Oh, we need a reason for the book store to be ominous, don't we? Well, it seems that Virginia - entranced by Much of Madness, More of Sin, is trying her damnedest to seek out the author's second and last book, another horror tale entitled (you guessed it!) I, Madman. Though she's unsuccessful in her early attempts to find the book, a copy mysteriously appears on her doorstep the next day, and now she's even more intrigued and afraid.
I, Madman - the book - follows a character named Dr. Kessler, who is murdering a string of victims and taking elements of their face to make his own. I, Madman - the movie - shows us some of these scenes and then quickly blurs the lines of reality as killings begin to occur in Jenny's world that mimic the actions of the titular madman in the book. Once haunted by her imaginings of what the book's death scenes look like, Virginia is now haunted by real visions of what is either Dr. Kessler or the book's author, Malcom Brand. These visions draw increasingly close to Virginia, at times even threatening her, but it becomes clear to her as the plot moves on that her fate is entwined to the book - which is revealed to have been published as NON-FICTION!
As a film, I, Madman occasionally struggles to stay interesting with such a silly script, but the film is visually interesting - in a cheap, '80s horror way - on a consistent basis. The scenes in which Dr. Kessler/Malcom Brand stalk victims are often darkly lit with billowing fog, and the 1950s setting of the book scenes are fantastically retro. To be fair, I should say that the whole film (which is only available these days on a sadly pan-and-scan DVD) seems to have a retro filter over it at this stage in its life. This makes the movie, much like the book it's named after, and odd little outlier that feels like it belongs in another dimension. It's dated and silly - and it's certainly intentionally pulpy - but it certainly hooks the viewer.

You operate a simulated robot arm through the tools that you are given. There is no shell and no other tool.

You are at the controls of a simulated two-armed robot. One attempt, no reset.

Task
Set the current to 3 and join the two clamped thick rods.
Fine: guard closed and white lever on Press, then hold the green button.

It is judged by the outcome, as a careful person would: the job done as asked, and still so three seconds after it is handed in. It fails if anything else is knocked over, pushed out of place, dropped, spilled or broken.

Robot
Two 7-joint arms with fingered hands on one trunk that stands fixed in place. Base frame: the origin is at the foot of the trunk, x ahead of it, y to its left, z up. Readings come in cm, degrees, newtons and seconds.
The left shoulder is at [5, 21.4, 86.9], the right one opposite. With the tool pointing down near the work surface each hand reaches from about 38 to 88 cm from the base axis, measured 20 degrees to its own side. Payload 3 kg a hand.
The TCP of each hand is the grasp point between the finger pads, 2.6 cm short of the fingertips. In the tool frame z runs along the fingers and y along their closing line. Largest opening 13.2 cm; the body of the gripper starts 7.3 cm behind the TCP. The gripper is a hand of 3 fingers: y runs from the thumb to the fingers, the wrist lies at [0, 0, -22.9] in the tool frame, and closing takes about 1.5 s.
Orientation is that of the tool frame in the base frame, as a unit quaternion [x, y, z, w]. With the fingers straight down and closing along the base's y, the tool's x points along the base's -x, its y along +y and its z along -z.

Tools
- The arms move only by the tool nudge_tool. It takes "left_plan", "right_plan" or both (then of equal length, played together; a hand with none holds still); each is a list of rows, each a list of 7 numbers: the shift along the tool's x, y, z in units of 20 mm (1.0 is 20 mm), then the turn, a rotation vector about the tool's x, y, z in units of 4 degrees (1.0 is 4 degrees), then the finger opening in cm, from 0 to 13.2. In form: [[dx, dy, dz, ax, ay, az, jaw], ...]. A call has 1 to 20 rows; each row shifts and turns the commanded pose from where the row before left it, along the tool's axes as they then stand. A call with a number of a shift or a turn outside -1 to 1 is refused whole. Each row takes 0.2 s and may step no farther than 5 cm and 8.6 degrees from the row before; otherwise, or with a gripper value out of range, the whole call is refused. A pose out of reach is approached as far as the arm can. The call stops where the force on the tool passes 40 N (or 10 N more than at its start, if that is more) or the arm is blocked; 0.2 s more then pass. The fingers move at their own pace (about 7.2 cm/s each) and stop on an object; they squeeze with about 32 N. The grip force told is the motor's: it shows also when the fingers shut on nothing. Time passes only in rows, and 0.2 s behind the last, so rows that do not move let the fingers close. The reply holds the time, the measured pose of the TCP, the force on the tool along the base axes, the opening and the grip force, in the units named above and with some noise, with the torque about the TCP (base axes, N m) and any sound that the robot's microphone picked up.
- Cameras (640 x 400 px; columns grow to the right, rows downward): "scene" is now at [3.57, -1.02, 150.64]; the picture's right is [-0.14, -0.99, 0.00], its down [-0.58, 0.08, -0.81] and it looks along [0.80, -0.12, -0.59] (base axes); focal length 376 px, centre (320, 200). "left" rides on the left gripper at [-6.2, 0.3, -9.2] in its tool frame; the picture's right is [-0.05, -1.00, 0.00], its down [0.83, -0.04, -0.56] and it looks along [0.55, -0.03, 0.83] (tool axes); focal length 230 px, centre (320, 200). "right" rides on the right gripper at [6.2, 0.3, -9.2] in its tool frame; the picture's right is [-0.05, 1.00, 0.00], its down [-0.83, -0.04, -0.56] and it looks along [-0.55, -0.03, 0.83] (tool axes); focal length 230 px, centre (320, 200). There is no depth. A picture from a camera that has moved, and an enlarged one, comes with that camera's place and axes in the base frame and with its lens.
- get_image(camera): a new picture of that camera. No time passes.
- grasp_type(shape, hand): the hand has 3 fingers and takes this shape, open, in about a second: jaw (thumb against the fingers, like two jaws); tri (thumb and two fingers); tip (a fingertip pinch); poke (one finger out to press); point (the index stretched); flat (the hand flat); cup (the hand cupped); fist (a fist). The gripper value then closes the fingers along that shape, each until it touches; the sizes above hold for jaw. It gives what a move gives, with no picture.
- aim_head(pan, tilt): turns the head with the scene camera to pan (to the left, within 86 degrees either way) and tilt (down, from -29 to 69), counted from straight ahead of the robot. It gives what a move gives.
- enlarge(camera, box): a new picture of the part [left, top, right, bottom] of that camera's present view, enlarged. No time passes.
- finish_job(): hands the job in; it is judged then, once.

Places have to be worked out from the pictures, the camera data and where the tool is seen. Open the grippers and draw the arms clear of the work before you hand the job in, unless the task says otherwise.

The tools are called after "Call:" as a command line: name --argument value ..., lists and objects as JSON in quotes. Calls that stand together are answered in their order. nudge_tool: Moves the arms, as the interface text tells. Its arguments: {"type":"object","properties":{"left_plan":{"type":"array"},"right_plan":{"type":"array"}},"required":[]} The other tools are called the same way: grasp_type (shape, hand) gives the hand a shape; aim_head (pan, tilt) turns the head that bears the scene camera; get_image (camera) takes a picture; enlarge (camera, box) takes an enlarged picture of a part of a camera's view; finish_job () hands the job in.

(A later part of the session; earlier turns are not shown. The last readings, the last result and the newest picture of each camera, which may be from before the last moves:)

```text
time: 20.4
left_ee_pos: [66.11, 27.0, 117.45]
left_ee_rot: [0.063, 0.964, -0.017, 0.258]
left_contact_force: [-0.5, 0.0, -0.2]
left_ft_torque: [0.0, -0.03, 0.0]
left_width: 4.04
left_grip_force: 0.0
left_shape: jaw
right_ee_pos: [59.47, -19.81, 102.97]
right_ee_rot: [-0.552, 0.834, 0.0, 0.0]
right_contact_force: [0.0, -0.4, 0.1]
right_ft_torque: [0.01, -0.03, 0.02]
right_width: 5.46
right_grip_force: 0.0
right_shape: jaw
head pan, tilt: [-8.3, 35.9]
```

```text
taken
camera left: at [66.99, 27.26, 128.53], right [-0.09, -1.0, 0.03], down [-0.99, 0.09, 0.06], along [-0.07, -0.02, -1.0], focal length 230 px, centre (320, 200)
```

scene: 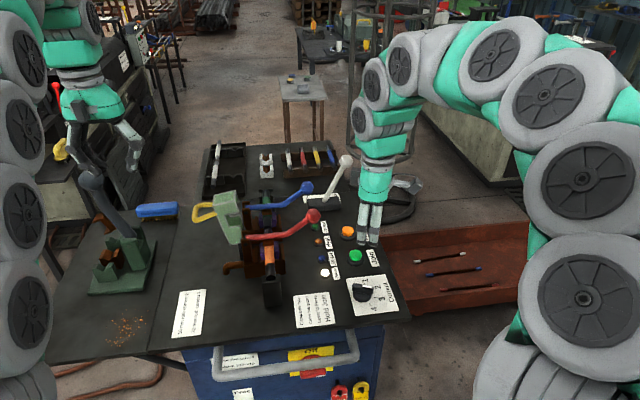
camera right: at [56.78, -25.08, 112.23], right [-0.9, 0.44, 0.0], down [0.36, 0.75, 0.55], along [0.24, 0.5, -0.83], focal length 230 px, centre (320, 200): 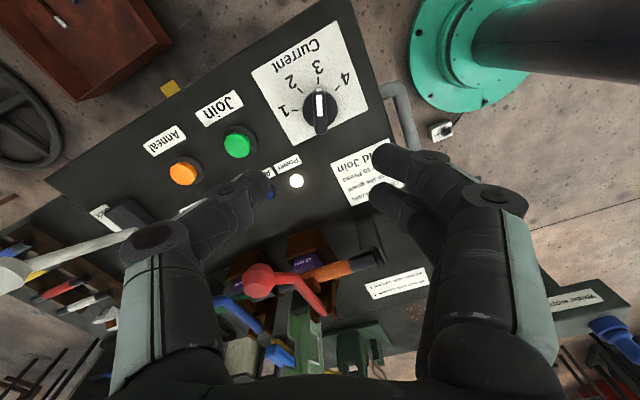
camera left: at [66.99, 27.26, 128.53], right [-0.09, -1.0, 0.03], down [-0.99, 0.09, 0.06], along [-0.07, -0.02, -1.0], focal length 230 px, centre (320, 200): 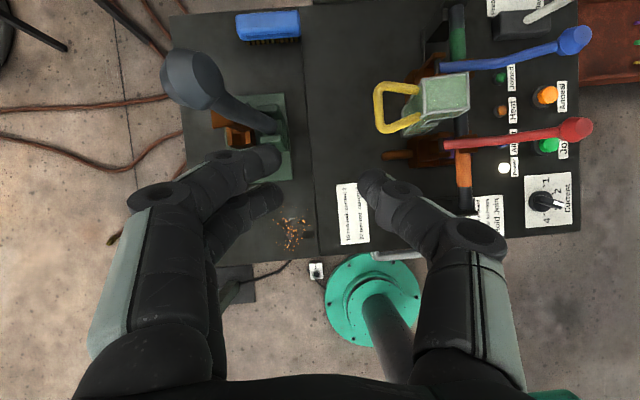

In the same way, the book sinks its hooks into Virginia. There's a fantastic scene in the middle of the film when Virginia - knowing the book's potential power - does her best to ignore the text by watching television. But as she flips the annoying cable channels, her eyes continue to glance at the book - which seems to be inching its way out of her purse and crawling toward her. This woman is completely incapable of escaping the nightmare she's unleashed upon herself, and simply because she's a bookworm.
I, on the other hand, am not - which is probably why they turned I, Madman into a movie. Like The Gate (Takacs' more known and more accomplished horror film of the '80s), I, Madman is a visceral film that works on the level of nightmarish pulp. It may not "make Stephen King read like Mother Goose" as Virginia claims, but it's a surprisingly unique horror tale that is certainly worth a few viewings - especially if you enjoy stop-mation monsters as much as I do. If nothing else, it's a film that allows you to stare at Jenny Wright (or Clayton Rohner, if that's your thing) for 89 minutes.
Now, if you'll excuse me, I have the strong desire to wander around a dusty book store. Even if I don't know how to read. That stuff's dangerous.